Augustine Frizzell interview

Interview: Director Augustine Frizzell Discusses Netflix’s The Last Letter from Your Lover

Netflix’s romantic drama The Last Letter from Your Lover is now streaming and is the second film from director Augustine Frizzell. The film jumps between a modern-day love story that plays out between Felicity Jones and Nabhaan Rizwan’s characters, while a steamy affair happens in the 1960s between Shailene Woodley’s Jennifer Stirling and Callum Turner’s Anthony O’Haire.

RELATED: Felicity Jones & Nabhaan Rizwan Discuss The Last Letter from Your Lover’s Modern Love Story

ComingSoon Editor-in-Chief Tyler Treese spoke to The Last Letter from Your Lover director Augustine Frizzell about the romance film’s theme, the chemistry between the lead actors, and more. Check out the video below or the full transcript.

Tyler Treese: Augustine, you made your directorial debut with Never Going Back. I was curious what lessons did you learn during that film that really helped you knock it out of the park?

Augustine Frizzell: Oh goodness. I think just something that I always try and do, it’s just to trust the actors to bring what they’re going to bring in, to do what they’re going to do. The best part of the entire filmmaking process is like having that collaboration and working together as a team.

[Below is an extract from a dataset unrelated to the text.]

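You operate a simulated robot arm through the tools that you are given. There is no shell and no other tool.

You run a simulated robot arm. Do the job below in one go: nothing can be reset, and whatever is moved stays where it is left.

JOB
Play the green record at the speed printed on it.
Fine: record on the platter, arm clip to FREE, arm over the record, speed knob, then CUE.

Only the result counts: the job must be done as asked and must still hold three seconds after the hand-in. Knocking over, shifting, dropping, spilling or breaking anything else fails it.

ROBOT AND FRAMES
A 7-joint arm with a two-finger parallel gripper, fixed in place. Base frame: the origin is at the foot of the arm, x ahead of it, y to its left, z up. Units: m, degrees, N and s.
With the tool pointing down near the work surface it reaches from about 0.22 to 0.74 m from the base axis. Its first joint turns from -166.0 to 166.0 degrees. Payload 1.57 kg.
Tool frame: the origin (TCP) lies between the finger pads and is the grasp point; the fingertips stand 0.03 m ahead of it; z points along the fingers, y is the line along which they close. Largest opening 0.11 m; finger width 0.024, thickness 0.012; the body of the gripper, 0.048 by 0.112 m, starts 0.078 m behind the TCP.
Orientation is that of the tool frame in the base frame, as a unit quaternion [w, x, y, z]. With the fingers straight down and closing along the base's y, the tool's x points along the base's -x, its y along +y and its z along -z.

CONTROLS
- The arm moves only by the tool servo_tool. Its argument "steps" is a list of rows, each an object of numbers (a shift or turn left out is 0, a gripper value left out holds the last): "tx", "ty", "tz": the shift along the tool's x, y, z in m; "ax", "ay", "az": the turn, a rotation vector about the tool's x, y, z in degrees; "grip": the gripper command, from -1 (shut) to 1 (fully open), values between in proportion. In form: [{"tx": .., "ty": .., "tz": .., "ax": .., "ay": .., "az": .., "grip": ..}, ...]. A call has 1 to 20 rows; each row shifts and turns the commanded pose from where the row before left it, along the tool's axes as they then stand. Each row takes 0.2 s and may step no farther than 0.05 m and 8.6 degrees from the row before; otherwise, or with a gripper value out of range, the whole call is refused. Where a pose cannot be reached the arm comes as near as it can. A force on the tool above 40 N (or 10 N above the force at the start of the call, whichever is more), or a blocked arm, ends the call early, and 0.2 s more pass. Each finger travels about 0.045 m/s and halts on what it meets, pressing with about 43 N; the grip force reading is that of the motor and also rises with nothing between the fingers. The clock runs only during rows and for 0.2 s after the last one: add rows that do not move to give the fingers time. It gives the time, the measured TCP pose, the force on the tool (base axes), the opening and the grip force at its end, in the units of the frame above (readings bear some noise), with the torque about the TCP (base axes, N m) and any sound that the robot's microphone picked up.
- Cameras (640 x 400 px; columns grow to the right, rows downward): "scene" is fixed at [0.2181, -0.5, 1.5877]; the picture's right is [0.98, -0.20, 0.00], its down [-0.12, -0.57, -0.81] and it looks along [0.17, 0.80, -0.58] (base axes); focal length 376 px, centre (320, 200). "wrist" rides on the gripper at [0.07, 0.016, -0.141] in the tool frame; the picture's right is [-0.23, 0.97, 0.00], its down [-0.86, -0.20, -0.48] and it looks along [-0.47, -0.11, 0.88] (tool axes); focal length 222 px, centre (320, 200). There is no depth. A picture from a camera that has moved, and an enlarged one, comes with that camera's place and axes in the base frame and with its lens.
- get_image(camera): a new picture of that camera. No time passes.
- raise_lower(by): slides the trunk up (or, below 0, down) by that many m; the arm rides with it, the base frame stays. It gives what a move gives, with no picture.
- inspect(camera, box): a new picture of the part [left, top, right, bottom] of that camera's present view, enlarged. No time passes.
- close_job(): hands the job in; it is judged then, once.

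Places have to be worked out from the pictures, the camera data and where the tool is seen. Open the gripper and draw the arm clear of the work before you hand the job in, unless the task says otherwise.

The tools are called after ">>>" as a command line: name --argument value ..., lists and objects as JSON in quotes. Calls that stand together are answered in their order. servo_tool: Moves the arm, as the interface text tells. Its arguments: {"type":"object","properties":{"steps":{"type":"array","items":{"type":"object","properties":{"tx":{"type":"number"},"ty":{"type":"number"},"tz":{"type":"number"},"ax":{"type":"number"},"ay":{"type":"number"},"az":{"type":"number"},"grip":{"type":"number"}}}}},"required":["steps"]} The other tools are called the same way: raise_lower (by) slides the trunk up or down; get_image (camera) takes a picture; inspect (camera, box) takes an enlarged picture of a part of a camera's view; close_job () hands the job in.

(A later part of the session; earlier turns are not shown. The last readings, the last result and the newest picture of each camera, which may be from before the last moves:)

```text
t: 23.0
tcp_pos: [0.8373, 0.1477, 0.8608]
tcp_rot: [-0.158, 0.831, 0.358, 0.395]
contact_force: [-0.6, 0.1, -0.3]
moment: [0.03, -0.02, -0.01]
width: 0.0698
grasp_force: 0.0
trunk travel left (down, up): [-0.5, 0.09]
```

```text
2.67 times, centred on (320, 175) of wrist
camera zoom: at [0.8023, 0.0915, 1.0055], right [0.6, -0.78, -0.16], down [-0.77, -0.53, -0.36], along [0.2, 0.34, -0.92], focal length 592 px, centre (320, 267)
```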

The book jumped around eras and it wasn’t a traditional narrative. The movie also replicates this, but in a slightly different manner, can you discuss the challenges of shooting the story and the ways you had to jump around the different times?

Anytime you’re shooting a film, you’re usually not doing it sequentially. It’s all over the place. So that’s kind of how the shoot was, but we did build in transitions, knowing that we are going to be going from this scene to this scene and this moment to this. But then we got to the edit and all that kind of went out the window. So you’re looking for new visual cues and I worked closely with my editor, Melanie Oliver, who’s brilliant to find new transitions because inherently, you get to the edit and you need to even out more things or you need to find more of a balance. Something that felt like you needed it here, you don’t actually need it. So you’re looking for those moments to, to create that link within the footage, after the fact.

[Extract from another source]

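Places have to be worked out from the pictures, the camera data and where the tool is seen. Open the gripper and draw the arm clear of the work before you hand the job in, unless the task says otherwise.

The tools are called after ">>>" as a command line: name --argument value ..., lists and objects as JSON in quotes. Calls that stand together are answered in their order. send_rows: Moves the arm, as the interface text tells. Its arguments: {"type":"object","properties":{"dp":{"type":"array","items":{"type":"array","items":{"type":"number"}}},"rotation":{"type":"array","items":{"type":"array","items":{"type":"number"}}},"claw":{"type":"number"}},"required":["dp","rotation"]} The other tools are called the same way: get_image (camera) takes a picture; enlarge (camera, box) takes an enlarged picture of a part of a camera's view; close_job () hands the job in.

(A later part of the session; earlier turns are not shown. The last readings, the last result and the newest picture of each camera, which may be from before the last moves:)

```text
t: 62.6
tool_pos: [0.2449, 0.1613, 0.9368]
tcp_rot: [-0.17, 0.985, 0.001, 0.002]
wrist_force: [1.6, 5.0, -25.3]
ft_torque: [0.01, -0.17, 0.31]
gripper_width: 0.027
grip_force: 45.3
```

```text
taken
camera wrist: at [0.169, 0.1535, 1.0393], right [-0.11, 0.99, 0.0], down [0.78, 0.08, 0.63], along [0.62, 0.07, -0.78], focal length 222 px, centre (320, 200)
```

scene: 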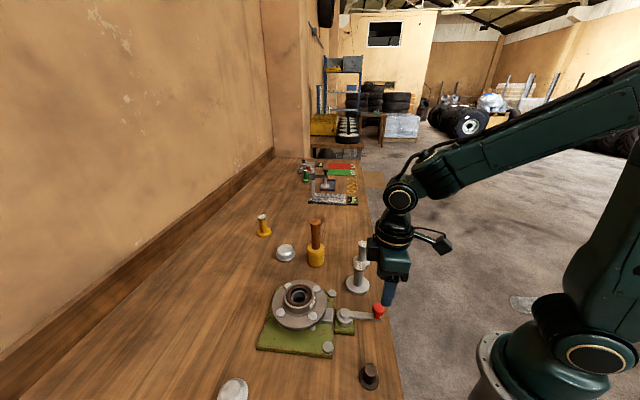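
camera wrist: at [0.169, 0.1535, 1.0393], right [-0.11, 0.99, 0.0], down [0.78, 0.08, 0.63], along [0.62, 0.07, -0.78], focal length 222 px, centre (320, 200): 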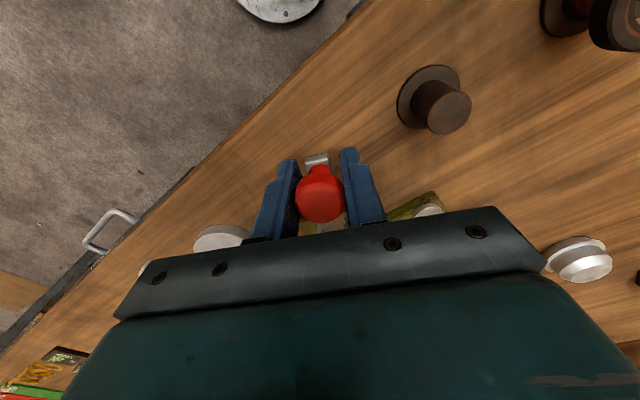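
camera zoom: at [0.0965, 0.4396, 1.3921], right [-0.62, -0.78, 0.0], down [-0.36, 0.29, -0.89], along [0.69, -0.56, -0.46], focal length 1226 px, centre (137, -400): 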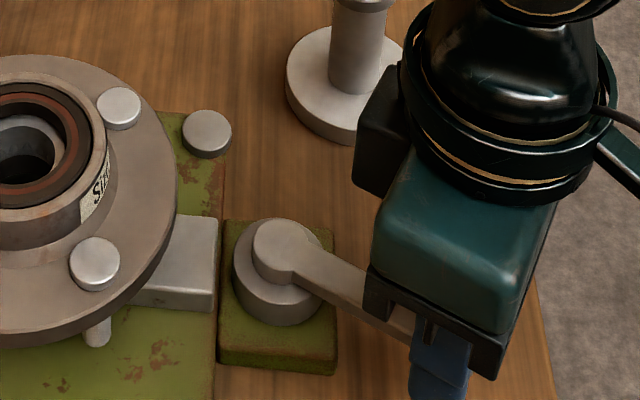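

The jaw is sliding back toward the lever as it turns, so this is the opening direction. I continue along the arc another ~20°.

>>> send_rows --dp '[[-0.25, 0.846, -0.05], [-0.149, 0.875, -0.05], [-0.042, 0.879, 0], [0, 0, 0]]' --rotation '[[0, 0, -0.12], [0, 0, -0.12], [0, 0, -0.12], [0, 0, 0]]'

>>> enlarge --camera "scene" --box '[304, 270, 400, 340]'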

You kind of shot like two films. Past and present and it looks so visually distinct from each other. How did you manage to make sure that, you know, each area is represented? 

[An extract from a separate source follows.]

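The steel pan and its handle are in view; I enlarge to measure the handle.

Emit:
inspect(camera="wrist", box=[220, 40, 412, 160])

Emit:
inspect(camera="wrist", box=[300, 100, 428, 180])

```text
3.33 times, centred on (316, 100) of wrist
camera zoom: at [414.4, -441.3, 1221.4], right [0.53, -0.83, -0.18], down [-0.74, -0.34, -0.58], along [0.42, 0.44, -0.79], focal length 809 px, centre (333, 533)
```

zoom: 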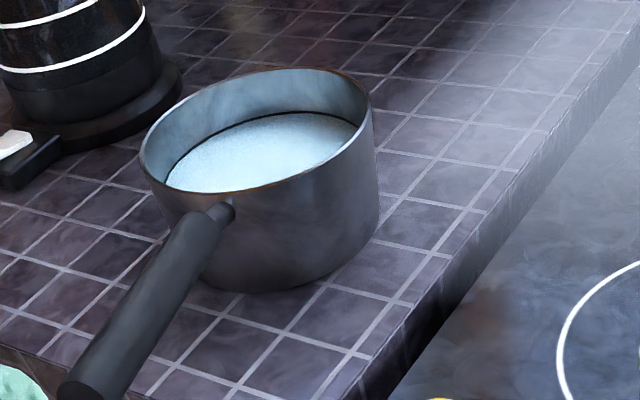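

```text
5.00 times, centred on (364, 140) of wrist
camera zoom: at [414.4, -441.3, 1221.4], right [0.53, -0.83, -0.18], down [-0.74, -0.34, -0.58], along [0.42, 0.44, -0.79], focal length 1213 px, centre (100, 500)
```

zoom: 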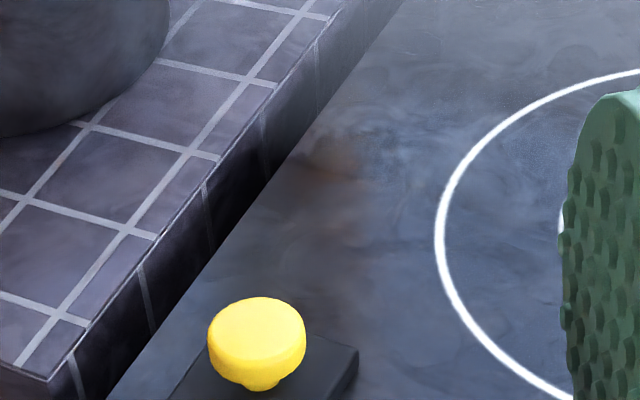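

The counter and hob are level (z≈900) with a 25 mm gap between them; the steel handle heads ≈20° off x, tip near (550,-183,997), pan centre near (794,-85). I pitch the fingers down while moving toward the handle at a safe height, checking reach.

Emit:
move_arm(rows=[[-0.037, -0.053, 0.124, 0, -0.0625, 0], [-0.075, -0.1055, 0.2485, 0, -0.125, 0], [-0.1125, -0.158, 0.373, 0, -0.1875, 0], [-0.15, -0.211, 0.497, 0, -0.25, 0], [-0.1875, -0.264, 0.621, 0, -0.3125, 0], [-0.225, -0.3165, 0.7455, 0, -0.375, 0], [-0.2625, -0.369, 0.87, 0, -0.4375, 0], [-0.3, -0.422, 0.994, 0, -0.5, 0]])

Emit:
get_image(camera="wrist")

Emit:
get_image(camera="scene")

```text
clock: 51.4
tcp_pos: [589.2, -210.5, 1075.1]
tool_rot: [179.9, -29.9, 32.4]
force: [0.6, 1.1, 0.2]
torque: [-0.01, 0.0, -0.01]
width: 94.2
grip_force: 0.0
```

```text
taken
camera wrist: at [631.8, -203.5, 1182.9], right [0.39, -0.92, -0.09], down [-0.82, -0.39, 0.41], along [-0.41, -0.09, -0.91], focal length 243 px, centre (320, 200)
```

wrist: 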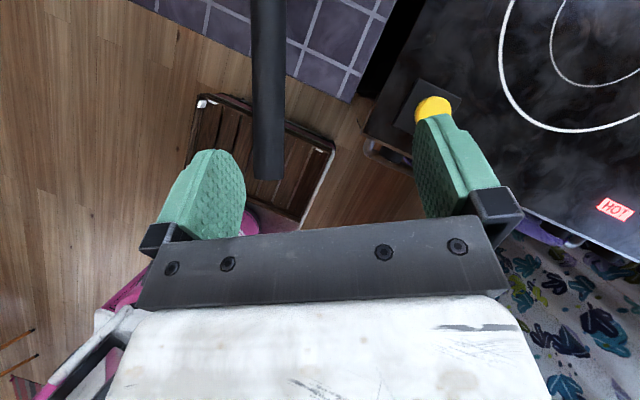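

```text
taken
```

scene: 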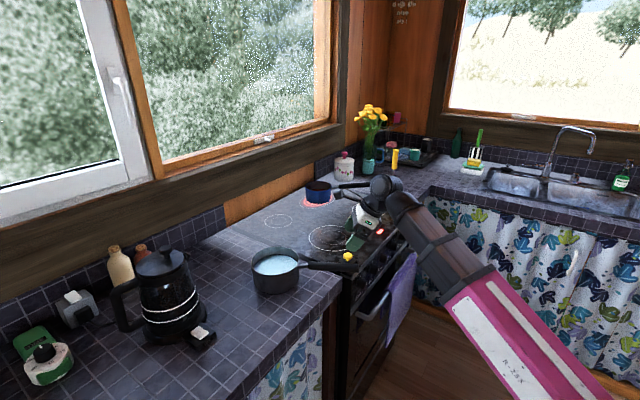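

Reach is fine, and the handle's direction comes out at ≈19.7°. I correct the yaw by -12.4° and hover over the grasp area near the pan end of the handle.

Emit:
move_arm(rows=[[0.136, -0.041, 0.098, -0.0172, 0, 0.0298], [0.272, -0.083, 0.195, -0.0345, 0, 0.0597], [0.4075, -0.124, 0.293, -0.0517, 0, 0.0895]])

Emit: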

So to be honest, my goal setting out was to make both time periods feel really cohesive. Like it was all the same movie. Anytime you’re going from character to character, to emotion, I’m always paying particular interest in what lens are we on? What’s the camera move that’s going to bring the most immediacy to the shot or to the emotion of the scene. So it always changes scene to scene, but from time periods of time, period, we didn’t change much other than set design and then the lighting from place to place is always different. But yeah, I wanted it to feel very cohesive and it was really more about the costumes, the sets, the locations, all that stuff that brought the difference between the two.

I love getting to see the older versions of the characters and there’s a sweet, elderly love story that we really don’t see often in film. Can you speak to that importance of showing that love doesn’t end when you’re growing older?

Yeah. So in the script and in the book, it was the older of Jennifer and Anthony that really melted my heart. It just felt like it’s never too late, you know? You want to believe that. You hear so many people reach a certain age and they give up, or they say, “Ah, I’m too old,” or “It’s past my time.” To think that we could say, even if I had a month, even about a day, like why not just go for it and have that love even for the little bit of time that I can capture it.

The chemistry between Shailene and Callum is so incredible in the film. It serves as the backbone of the story. When did you know that you had something really special with the two leads?

I think just meeting them even separately, they just are both so emotionally available. They’re both so curious. When we got them in a room together, it was kind of like, all right, these two are going to have some sparks. I think to them, it was also important that they did have time outside of the set and they talked. They had long conversations and they’re both just so giving on set. I felt very lucky. It’s a very lucky thing because you don’t know.